**REQUIREMENTS:**
List, from the lines below, each one with "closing" in it.

**COLLECTED DATA:**
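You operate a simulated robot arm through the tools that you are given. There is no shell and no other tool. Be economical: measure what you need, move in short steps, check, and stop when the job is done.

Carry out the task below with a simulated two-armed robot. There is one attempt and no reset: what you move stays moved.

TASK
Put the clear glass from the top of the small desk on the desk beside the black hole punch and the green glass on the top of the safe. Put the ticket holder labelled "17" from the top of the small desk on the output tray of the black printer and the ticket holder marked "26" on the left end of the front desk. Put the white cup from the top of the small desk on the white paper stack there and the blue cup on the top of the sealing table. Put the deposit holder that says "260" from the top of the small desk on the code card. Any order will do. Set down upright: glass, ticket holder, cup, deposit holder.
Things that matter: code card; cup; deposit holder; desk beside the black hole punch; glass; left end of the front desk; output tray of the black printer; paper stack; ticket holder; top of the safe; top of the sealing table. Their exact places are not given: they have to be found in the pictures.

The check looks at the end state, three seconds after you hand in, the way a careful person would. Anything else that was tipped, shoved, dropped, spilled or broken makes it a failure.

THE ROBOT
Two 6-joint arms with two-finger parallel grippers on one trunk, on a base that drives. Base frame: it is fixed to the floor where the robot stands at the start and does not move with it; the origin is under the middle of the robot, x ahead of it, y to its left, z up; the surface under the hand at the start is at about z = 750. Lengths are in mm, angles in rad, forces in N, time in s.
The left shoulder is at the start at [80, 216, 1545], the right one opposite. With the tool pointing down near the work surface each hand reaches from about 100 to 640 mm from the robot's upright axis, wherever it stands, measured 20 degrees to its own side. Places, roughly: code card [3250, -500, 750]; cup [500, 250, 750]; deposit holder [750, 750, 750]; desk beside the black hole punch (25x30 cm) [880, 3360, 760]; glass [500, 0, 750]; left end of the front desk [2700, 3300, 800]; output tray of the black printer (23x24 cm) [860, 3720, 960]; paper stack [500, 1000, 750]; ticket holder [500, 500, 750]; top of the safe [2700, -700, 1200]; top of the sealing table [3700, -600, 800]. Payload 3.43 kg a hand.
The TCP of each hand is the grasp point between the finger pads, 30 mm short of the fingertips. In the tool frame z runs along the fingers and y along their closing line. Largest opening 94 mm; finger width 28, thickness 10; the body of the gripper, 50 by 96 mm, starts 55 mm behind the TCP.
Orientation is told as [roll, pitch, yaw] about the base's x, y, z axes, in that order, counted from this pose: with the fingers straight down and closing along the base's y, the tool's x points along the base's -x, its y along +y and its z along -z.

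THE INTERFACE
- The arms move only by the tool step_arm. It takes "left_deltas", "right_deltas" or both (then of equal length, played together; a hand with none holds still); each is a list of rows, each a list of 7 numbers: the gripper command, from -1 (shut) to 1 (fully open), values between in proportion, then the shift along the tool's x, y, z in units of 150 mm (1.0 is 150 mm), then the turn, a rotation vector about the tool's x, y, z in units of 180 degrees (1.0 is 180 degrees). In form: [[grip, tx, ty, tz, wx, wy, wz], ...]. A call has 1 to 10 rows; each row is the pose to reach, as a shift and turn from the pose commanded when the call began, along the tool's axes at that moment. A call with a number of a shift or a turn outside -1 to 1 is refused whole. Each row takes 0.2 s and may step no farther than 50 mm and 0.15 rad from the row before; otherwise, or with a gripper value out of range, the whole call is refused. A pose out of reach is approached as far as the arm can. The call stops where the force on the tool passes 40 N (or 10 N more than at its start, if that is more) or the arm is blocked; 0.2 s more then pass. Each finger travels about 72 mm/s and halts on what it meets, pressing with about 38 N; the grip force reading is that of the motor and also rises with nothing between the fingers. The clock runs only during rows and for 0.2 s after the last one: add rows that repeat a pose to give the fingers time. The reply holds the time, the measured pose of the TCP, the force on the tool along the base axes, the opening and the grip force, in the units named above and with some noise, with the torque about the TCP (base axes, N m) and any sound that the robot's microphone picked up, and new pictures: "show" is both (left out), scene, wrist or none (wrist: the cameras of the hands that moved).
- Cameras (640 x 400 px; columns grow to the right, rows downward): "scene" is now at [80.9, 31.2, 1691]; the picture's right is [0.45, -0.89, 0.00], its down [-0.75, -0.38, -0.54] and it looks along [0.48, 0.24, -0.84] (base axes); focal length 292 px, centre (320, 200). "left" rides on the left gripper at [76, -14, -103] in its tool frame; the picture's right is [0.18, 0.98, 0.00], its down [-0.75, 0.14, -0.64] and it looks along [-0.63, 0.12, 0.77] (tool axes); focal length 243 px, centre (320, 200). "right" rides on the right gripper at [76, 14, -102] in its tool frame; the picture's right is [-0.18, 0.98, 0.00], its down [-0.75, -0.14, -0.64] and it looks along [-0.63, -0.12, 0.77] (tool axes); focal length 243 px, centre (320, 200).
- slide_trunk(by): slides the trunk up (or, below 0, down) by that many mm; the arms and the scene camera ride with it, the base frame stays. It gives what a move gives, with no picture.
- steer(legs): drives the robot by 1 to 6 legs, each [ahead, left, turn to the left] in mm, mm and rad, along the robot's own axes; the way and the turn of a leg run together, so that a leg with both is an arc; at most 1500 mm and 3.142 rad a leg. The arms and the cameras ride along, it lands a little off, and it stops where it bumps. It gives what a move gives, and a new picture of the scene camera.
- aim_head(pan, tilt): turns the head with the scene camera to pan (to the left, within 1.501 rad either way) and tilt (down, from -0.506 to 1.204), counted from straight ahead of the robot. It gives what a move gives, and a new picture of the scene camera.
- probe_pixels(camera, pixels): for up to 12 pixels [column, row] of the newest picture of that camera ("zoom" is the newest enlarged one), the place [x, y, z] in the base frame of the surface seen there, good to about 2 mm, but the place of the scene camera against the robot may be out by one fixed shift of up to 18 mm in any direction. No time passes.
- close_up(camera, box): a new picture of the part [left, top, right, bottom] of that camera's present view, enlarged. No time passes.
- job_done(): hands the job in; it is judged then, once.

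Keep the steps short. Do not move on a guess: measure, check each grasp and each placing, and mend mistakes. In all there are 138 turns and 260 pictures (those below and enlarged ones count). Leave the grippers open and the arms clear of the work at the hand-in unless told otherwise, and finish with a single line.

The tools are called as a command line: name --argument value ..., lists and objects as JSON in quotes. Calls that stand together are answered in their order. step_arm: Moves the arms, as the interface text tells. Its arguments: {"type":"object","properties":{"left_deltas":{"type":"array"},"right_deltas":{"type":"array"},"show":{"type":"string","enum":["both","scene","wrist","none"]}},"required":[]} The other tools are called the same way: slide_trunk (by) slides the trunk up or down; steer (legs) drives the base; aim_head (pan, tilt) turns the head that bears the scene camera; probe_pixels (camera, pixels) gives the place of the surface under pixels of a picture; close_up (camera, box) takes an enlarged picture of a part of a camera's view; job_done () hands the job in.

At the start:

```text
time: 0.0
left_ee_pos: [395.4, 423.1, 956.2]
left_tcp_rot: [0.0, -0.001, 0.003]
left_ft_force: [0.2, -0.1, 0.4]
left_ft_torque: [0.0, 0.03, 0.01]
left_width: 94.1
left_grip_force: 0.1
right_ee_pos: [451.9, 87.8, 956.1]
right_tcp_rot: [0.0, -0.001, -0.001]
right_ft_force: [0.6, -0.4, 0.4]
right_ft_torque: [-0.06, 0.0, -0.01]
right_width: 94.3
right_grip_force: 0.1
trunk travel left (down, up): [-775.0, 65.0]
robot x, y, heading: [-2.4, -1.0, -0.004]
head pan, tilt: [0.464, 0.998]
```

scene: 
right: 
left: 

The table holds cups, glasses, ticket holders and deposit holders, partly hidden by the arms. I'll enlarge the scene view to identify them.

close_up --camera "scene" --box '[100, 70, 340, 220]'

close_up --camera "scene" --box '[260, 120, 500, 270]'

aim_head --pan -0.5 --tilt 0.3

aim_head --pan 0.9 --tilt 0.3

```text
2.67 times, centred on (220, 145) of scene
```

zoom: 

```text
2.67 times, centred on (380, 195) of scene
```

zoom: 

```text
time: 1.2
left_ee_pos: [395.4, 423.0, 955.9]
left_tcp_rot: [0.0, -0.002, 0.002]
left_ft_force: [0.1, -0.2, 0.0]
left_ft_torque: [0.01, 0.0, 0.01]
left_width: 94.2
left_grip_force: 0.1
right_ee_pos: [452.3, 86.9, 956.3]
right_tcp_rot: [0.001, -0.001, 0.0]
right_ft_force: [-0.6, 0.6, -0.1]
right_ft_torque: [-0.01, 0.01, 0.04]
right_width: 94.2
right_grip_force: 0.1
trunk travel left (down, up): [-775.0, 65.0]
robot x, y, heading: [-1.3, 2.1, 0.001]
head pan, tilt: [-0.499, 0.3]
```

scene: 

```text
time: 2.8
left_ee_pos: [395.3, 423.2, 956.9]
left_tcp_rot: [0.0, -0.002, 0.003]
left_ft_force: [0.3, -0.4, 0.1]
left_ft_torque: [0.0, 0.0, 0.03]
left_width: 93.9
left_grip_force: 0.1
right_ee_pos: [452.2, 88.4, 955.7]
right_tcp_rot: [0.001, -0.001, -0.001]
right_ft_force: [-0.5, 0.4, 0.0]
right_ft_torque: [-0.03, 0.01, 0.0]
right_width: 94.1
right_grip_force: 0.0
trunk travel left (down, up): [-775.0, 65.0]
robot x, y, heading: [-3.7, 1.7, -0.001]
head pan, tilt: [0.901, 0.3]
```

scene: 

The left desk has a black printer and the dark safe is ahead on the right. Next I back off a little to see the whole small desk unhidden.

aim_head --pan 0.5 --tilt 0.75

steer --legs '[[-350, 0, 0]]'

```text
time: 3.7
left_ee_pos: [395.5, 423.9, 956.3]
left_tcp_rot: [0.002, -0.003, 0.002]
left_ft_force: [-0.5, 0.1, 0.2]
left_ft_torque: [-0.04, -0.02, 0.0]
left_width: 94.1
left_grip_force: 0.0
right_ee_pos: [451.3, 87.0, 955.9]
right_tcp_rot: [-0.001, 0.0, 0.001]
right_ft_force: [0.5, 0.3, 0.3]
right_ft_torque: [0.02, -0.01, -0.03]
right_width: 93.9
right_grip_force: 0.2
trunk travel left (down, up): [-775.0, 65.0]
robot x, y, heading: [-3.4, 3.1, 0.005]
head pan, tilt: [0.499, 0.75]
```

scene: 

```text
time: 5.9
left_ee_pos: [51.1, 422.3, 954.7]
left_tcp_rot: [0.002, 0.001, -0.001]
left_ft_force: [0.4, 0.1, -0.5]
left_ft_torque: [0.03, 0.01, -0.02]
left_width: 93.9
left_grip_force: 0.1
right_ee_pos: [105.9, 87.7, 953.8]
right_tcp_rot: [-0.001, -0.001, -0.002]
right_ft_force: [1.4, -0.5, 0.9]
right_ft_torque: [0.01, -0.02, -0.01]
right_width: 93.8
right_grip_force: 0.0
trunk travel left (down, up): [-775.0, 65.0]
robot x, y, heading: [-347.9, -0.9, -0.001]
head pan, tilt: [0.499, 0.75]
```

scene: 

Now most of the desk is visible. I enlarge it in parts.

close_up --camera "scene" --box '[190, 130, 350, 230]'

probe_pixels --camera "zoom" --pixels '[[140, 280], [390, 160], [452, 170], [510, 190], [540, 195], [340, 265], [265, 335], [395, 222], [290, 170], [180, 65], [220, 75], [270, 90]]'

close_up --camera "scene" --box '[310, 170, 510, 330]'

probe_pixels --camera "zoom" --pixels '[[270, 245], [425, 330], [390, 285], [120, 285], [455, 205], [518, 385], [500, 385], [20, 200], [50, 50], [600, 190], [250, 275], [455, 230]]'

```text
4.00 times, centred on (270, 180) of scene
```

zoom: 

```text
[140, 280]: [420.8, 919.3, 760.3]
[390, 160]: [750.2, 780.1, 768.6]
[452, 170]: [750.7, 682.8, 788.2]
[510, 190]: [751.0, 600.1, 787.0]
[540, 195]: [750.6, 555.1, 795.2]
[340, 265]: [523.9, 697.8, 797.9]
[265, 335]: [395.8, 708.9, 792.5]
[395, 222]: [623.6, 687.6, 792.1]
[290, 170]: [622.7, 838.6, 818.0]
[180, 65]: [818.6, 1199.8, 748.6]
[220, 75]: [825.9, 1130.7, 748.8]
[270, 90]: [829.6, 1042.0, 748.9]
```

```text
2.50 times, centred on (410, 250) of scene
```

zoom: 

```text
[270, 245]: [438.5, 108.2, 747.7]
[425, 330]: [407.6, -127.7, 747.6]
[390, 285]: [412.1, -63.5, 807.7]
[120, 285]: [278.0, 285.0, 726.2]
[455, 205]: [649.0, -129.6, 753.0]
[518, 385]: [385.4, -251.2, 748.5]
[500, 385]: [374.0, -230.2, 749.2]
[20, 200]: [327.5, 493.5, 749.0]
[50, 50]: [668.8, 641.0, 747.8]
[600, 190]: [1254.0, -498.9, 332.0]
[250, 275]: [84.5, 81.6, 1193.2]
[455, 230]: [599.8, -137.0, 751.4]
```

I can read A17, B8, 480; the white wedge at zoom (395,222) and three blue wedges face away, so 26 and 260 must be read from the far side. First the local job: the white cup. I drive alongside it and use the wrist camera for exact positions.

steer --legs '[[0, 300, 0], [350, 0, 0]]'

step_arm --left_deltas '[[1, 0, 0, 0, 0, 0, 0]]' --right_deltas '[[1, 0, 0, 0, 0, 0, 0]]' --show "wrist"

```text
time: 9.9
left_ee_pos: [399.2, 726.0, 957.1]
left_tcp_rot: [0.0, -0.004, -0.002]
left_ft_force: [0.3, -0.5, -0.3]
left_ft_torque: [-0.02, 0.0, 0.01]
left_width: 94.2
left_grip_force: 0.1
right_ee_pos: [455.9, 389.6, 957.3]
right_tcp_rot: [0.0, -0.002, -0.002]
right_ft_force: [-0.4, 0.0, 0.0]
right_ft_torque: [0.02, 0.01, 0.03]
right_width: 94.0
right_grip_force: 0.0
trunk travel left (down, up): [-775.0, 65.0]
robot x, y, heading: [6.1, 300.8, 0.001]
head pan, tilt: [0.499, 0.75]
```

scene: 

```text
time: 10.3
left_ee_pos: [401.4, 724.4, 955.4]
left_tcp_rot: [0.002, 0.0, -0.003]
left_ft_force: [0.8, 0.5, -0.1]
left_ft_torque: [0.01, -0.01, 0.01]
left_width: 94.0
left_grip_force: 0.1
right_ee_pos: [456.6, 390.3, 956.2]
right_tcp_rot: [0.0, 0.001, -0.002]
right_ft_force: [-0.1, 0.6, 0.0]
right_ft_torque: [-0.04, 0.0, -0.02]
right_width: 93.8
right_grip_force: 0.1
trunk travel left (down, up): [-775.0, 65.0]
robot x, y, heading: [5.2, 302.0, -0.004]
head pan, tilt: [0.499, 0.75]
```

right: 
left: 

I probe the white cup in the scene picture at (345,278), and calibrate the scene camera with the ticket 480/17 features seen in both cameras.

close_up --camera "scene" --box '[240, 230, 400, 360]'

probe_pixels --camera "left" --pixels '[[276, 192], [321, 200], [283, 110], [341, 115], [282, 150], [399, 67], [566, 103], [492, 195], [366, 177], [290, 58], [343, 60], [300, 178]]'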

**EXERCISE RESULT:**
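The TCP of each hand is the grasp point between the finger pads, 30 mm short of the fingertips. In the tool frame z runs along the fingers and y along their closing line. Largest opening 94 mm; finger width 28, thickness 10; the body of the gripper, 50 by 96 mm, starts 55 mm behind the TCP.
Orientation is told as [roll, pitch, yaw] about the base's x, y, z axes, in that order, counted from this pose: with the fingers straight down and closing along the base's y, the tool's x points along the base's -x, its y along +y and its z along -z.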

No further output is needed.